Retirement Planning: Start Early

retireFor millennials and Baby Boomers alike, retirement planning (or lack thereof) is a concern especially in today’s fluctuating job market.

Only 1 in 3 Americans in their 50s have started a concrete retirement plan according to a National Bureau of Economic Research Study.

Millennials are seemingly just as unprepared according to the Insured Retirement Institute which found that only 29% of the young people surveyed are planning for retirement.

Fortunately, there’s no time like the present to start the planning process and there are a number of strategies to consider:

Get The Most Of Your 401k

Nobody likes the idea of money getting taken out of their paycheck, but when it comes to a 401k, that initial annoyance can lead to long term financial comfort in retirement.

While some companies may have automatic enrollment for a 401k, you may need to opt-in yourself and decide what investment percentage is right for you.

When job searching, you can also look for companies that will match your 401k for added benefits.

Be Flexible with Your Investment Portfolio

As you grow closer to retirement age, you’ll want to adapt your investment portfolio.

High-risk, hopefully high reward investments may have made sense in your younger years. However as you get older you may want to scale back and make more conservative choices with your business ventures.

Educate Yourself on Insurance Policies

As the article “Make Sure Your Retirement Plan is Ready to Slide into Home Plate!” points out, Medicare is a big part of your retirement benefits. This healthcare program has multiple parts that cover certain services like doctor’s appointments or prescriptions.

Because it can get complicated, you’ll want to research the specifics of your health coverage going into retirement and consider things like life insurance policies.

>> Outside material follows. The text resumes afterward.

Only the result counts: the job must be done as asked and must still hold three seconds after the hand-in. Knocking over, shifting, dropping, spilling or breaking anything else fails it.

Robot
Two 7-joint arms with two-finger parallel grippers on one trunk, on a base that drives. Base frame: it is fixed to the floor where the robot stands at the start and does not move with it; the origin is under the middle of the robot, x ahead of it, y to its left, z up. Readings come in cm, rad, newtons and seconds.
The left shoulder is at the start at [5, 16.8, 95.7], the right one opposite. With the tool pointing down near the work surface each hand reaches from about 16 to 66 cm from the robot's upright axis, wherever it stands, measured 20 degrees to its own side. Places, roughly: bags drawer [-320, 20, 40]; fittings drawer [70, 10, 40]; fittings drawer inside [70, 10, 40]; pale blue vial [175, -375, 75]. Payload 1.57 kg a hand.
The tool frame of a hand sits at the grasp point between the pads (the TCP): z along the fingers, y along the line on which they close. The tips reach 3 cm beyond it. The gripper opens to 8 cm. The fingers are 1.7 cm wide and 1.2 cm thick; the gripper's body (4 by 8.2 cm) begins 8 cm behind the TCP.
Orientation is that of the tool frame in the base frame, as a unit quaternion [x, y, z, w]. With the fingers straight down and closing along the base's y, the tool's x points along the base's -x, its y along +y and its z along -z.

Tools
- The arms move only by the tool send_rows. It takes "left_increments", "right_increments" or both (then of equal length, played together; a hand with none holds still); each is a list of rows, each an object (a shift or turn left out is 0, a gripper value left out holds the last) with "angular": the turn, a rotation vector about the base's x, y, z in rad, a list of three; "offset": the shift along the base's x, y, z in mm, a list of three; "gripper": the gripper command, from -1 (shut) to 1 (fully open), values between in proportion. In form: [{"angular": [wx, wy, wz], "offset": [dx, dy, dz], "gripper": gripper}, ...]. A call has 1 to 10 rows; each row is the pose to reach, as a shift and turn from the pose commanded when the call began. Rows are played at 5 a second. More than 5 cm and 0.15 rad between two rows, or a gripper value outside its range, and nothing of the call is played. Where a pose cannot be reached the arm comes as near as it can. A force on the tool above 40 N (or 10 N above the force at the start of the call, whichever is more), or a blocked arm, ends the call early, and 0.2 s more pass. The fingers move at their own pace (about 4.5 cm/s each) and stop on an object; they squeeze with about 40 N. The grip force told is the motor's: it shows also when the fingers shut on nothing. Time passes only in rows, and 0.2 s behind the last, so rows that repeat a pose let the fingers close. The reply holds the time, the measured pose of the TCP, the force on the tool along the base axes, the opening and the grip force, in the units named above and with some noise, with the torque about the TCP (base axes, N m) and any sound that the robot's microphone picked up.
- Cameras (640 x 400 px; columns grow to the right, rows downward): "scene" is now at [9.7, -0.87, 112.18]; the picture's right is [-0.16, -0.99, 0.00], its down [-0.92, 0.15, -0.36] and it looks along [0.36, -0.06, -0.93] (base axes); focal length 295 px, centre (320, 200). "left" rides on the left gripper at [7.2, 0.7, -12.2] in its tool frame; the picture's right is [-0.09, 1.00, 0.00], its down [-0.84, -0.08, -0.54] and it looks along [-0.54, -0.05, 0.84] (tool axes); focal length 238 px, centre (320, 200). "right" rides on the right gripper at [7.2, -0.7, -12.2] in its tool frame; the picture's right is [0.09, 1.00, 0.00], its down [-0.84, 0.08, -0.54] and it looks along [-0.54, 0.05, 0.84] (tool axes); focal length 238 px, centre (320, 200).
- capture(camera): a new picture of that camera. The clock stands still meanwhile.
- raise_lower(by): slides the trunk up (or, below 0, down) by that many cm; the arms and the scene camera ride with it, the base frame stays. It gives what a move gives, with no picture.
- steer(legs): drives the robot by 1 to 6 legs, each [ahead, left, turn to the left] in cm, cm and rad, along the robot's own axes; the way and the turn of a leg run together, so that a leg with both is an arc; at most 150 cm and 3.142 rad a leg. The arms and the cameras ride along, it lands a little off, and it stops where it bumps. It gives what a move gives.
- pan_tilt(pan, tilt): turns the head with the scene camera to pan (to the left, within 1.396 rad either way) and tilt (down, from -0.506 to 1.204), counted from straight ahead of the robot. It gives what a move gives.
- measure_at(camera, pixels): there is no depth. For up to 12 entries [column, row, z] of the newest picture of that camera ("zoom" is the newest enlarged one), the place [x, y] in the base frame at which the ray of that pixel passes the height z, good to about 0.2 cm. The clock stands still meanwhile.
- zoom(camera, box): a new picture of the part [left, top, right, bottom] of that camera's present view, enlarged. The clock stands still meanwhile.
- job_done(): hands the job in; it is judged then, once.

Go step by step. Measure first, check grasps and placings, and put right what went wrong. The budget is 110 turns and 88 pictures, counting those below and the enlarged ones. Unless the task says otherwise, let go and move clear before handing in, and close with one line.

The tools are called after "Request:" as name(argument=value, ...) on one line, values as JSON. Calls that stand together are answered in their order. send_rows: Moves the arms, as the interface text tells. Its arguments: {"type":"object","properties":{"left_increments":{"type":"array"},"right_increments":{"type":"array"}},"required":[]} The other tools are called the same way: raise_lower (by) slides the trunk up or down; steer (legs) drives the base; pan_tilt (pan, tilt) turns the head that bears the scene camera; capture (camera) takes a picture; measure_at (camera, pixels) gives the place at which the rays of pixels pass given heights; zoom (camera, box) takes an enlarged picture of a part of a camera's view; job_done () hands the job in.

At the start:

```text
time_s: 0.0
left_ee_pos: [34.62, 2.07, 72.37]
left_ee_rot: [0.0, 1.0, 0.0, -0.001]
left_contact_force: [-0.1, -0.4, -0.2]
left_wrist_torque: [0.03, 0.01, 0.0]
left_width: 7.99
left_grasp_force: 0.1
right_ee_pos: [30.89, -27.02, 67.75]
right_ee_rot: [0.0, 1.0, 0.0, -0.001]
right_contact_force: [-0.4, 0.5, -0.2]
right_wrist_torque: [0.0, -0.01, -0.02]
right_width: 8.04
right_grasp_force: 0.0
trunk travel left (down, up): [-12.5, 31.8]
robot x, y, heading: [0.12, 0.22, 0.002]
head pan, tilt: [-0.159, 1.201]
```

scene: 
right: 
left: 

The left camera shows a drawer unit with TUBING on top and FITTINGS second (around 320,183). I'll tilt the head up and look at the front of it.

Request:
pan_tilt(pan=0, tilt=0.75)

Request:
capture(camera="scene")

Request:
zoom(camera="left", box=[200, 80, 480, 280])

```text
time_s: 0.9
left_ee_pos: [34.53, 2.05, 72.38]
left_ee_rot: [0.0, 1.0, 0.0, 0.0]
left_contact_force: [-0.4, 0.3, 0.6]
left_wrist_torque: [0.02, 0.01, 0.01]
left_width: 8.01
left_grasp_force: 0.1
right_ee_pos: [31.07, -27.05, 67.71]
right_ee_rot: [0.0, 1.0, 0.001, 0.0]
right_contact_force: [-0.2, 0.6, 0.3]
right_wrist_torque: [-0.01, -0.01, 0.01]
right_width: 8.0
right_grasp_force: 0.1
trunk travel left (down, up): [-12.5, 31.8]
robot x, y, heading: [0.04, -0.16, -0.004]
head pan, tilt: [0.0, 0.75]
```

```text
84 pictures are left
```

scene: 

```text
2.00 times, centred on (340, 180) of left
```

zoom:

Choose the Right Time to Retire

This is about Social Security.

When you choose to retire will affect how much you receive on a monthly basis. The sooner you retire, the lesser the payment. The longer you delay retirement, the larger your monthly payments will be.

While job-loss may force you into retirement, if you have more control over your work situation it may be advantageous to wait.

Consider Downsizing or Relocation

Assuming that you won’t be working part-time or figuring out a way to monetize a hobby, you may not have the sort of income you’re used to in retirement.

But you can still have the sort of lifestyle you want if you assess any excessive expenses. You may not need to live in a large house (and pay those expensive utilities) if your children are grown up and living independently.

Relocation might be a part of your retirement plan if the cost of living in your area is high. Likewise, you may want to move closer to family in retirement to help with your own care.

Whether retirement is far away or right around the corner, you want to make sure your plan is truly sound.

Following these tips can help you get started, prepare for the unexpected, and set you on the course to a comfortable retirement.